### WORK TO BE COMPLETED
Write out the full listing again, exactly as it stands. Use JSON: a list with one string for each line that is not empty.

### DATA PROVIDED

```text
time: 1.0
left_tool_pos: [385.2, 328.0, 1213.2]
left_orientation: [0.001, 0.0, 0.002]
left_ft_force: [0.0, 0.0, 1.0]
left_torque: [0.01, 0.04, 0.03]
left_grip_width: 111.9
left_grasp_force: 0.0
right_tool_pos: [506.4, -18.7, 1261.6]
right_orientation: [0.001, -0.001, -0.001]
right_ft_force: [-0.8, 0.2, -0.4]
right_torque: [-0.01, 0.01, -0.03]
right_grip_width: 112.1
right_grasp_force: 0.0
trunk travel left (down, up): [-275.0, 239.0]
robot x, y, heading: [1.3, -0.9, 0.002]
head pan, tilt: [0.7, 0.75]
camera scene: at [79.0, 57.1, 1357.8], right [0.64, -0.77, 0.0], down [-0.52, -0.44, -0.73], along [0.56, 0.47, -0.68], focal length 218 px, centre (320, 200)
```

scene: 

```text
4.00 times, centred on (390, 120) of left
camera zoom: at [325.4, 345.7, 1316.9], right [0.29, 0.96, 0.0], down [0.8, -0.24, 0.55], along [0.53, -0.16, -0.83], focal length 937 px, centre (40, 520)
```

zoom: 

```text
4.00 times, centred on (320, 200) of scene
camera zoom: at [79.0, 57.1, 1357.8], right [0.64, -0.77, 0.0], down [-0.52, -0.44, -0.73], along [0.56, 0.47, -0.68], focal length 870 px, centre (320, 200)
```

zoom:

### COMPLETED TASK
[
  "```text",
  "time: 1.0",
  "left_tool_pos: [385.2, 328.0, 1213.2]",
  "left_orientation: [0.001, 0.0, 0.002]",
  "left_ft_force: [0.0, 0.0, 1.0]",
  "left_torque: [0.01, 0.04, 0.03]",
  "left_grip_width: 111.9",
  "left_grasp_force: 0.0",
  "right_tool_pos: [506.4, -18.7, 1261.6]",
  "right_orientation: [0.001, -0.001, -0.001]",
  "right_ft_force: [-0.8, 0.2, -0.4]",
  "right_torque: [-0.01, 0.01, -0.03]",
  "right_grip_width: 112.1",
  "right_grasp_force: 0.0",
  "trunk travel left (down, up): [-275.0, 239.0]",
  "robot x, y, heading: [1.3, -0.9, 0.002]",
  "head pan, tilt: [0.7, 0.75]",
  "camera scene: at [79.0, 57.1, 1357.8], right [0.64, -0.77, 0.0], down [-0.52, -0.44, -0.73], along [0.56, 0.47, -0.68], focal length 218 px, centre (320, 200)",
  "```",
  "scene: ",
  "```text",
  "4.00 times, centred on (390, 120) of left",
  "camera zoom: at [325.4, 345.7, 1316.9], right [0.29, 0.96, 0.0], down [0.8, -0.24, 0.55], along [0.53, -0.16, -0.83], focal length 937 px, centre (40, 520)",
  "```",
  "zoom: ",
  "```text",
  "4.00 times, centred on (320, 200) of scene",
  "camera zoom: at [79.0, 57.1, 1357.8], right [0.64, -0.77, 0.0], down [-0.52, -0.44, -0.73], along [0.56, 0.47, -0.68], focal length 870 px, centre (320, 200)",
  "```",
  "zoom:"
]